'''

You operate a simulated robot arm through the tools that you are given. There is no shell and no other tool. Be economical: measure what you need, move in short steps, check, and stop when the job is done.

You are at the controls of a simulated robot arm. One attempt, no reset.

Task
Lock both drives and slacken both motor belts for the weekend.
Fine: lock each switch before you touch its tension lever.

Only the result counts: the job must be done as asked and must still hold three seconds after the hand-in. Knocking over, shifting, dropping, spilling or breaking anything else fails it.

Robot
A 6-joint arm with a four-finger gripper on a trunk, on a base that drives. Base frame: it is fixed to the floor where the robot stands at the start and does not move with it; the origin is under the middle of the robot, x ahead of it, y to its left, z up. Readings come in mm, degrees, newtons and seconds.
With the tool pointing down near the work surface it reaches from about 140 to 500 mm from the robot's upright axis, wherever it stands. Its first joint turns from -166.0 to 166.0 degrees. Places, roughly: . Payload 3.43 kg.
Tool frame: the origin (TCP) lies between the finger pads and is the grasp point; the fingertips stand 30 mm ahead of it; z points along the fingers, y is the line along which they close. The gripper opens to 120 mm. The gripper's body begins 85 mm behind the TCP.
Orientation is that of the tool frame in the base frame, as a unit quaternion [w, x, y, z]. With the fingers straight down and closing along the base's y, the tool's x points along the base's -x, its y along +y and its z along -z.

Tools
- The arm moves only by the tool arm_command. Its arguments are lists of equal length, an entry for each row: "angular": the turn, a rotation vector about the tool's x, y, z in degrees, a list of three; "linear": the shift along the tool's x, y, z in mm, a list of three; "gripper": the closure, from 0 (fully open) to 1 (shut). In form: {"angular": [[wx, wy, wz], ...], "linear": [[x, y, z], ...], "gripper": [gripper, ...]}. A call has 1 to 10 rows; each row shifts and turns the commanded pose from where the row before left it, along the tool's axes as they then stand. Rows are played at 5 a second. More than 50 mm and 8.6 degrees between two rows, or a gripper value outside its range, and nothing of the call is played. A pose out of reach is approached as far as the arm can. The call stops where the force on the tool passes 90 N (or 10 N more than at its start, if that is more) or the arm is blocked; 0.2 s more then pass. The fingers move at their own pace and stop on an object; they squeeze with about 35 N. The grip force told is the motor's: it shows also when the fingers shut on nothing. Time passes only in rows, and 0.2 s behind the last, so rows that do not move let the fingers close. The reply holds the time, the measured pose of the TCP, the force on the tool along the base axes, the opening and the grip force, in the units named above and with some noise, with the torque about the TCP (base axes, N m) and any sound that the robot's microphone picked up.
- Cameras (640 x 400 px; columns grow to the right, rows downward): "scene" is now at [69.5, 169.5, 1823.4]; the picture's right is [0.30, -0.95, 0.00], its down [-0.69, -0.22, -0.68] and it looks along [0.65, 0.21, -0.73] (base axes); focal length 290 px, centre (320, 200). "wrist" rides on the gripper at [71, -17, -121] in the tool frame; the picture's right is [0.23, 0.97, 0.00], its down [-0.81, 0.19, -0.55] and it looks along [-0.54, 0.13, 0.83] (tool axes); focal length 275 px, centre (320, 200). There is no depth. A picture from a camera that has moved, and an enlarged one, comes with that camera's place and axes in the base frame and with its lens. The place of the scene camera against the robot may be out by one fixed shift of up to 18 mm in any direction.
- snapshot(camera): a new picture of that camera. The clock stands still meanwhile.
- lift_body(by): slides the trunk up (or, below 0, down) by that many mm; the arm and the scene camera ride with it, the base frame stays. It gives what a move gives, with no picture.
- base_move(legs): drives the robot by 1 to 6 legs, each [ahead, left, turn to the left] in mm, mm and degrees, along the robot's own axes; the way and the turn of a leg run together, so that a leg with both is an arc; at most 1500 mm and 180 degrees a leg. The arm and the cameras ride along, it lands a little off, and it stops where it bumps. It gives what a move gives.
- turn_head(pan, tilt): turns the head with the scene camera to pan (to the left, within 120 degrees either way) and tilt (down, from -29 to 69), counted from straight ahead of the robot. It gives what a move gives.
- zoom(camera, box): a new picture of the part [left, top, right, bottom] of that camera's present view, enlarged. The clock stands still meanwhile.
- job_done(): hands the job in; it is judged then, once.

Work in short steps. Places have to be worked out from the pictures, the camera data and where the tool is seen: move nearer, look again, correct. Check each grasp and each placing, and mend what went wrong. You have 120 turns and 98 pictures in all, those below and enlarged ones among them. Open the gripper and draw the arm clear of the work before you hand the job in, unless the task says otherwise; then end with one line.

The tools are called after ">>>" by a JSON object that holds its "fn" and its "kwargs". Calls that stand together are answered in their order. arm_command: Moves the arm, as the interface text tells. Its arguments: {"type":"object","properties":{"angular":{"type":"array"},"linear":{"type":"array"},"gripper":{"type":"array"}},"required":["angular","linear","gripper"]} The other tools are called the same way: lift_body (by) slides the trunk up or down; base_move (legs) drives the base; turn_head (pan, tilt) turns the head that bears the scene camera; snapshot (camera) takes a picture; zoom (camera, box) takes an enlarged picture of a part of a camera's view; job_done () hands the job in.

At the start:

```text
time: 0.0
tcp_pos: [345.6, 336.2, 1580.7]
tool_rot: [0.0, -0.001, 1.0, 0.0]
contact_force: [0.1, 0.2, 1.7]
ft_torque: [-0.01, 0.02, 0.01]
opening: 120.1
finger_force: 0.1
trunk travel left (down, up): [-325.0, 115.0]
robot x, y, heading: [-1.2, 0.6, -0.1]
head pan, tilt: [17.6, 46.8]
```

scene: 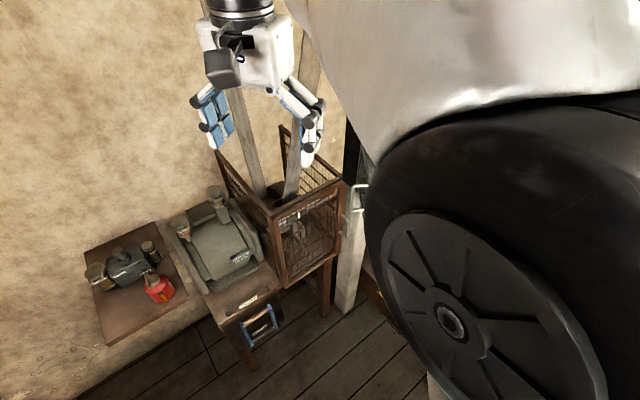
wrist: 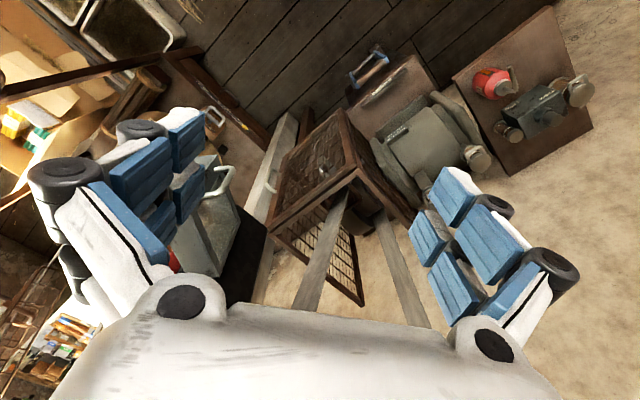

'''

◆ TASK GOAL:
Check each line above for the string "simulated", then copy the ones that have it.

◆ WRITTEN ANSWER:
You operate a simulated robot arm through the tools that you are given. There is no shell and no other tool. Be economical: measure what you need, move in short steps, check, and stop when the job is done.
You are at the controls of a simulated robot arm. One attempt, no reset.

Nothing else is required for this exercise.